■ **Problem**
In the listing that follows, locate the line containing "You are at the" and the line containing "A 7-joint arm". Retype exactly those two lines and every line between them, and nothing more. Give them as a Markdown table with the columns No. and Line: a running number and the line, blank lines left out.
▼
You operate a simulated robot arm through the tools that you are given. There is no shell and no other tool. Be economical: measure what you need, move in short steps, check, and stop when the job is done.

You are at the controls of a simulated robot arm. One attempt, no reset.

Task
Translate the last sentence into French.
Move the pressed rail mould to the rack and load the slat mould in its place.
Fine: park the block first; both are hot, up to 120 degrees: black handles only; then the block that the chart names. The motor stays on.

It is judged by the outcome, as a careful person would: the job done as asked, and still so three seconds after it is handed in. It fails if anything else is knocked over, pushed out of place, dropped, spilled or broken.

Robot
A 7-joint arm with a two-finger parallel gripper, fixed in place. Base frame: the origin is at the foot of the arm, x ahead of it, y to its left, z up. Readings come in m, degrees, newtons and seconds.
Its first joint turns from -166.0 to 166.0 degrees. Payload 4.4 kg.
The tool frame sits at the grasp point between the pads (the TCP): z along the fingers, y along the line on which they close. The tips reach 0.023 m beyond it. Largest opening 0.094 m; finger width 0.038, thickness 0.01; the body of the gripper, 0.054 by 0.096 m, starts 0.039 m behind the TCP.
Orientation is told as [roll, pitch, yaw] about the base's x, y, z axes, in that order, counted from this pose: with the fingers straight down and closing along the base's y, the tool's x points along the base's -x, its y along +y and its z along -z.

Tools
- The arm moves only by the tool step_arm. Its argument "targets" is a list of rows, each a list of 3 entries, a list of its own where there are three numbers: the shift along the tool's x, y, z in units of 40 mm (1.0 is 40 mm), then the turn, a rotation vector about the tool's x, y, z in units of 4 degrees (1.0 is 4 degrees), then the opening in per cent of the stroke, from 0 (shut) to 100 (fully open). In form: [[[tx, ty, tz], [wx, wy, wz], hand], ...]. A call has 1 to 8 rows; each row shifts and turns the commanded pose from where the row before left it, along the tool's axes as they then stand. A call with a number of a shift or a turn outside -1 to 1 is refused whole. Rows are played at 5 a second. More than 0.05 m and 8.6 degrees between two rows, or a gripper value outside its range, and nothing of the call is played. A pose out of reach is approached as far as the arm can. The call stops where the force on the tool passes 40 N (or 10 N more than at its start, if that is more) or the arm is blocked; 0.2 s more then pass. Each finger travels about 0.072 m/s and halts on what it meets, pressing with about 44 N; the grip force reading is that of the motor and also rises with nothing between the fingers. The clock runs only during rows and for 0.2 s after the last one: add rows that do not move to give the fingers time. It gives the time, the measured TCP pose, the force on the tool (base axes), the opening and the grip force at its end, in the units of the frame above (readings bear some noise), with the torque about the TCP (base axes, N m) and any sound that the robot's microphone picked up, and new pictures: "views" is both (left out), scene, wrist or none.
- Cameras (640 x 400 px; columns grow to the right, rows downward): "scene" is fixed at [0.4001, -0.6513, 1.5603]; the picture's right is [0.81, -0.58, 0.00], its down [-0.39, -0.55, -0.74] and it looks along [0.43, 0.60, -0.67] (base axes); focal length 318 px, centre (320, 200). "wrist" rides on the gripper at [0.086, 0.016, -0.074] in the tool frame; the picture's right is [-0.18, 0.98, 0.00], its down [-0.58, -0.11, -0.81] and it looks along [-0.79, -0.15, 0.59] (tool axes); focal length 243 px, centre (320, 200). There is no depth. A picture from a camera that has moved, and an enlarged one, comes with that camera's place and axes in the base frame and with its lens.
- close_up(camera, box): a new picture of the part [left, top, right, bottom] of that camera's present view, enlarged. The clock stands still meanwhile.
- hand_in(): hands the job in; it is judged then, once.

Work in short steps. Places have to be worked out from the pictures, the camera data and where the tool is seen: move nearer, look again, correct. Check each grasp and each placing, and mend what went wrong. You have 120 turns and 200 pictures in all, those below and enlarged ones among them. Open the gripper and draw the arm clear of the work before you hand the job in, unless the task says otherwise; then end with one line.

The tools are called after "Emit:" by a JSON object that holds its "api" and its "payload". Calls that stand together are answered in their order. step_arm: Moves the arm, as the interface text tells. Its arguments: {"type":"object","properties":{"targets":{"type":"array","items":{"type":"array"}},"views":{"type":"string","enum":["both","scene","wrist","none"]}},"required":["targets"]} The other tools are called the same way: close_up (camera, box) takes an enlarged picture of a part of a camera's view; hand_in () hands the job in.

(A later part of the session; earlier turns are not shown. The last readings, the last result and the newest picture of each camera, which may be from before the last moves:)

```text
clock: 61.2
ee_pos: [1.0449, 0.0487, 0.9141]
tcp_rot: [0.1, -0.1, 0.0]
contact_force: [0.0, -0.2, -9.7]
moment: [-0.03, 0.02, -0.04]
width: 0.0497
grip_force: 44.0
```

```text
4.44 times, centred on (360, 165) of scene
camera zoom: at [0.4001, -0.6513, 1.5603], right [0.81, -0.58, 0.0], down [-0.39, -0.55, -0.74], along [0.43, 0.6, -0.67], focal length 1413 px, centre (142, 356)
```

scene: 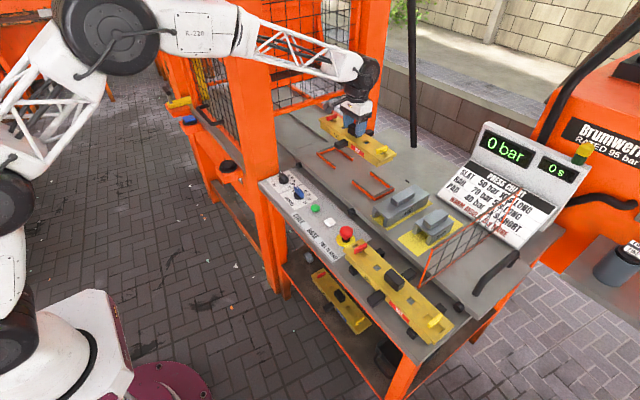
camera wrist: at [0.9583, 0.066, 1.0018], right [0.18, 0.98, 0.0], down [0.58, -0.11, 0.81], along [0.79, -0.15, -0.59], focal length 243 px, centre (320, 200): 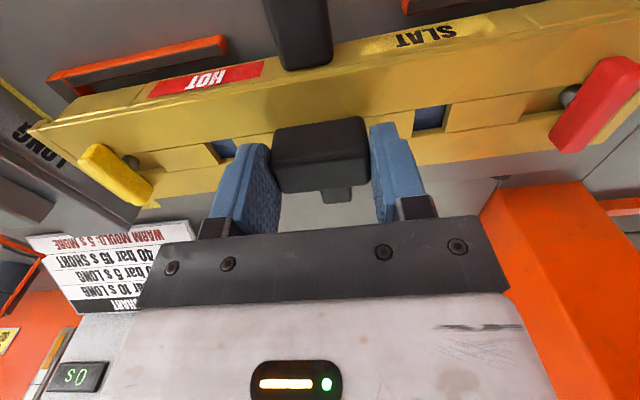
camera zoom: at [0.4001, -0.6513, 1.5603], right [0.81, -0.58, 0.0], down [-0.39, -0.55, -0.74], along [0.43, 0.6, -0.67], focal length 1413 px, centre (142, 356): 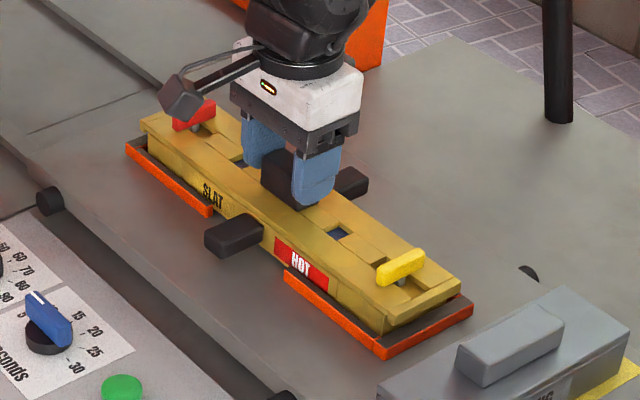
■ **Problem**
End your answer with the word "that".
▲
■ **The completed task**
| No. | Line |
|---|---|
| 1 | You are at the controls of a simulated robot arm. One attempt, no reset. |
| 2 | Task |
| 3 | Translate the last sentence into French. |
| 4 | Move the pressed rail mould to the rack and load the slat mould in its place. |
| 5 | Fine: park the block first; both are hot, up to 120 degrees: black handles only; then the block that the chart names. The motor stays on. |
| 6 | It is judged by the outcome, as a careful person would: the job done as asked, and still so three seconds after it is handed in. It fails if anything else is knocked over, pushed out of place, dropped, spilled or broken. |
| 7 | Robot |
| 8 | A 7-joint arm with a two-finger parallel gripper, fixed in place. Base frame: the origin is at the foot of the arm, x ahead of it, y to its left, z up. Readings come in m, degrees, newtons and seconds. |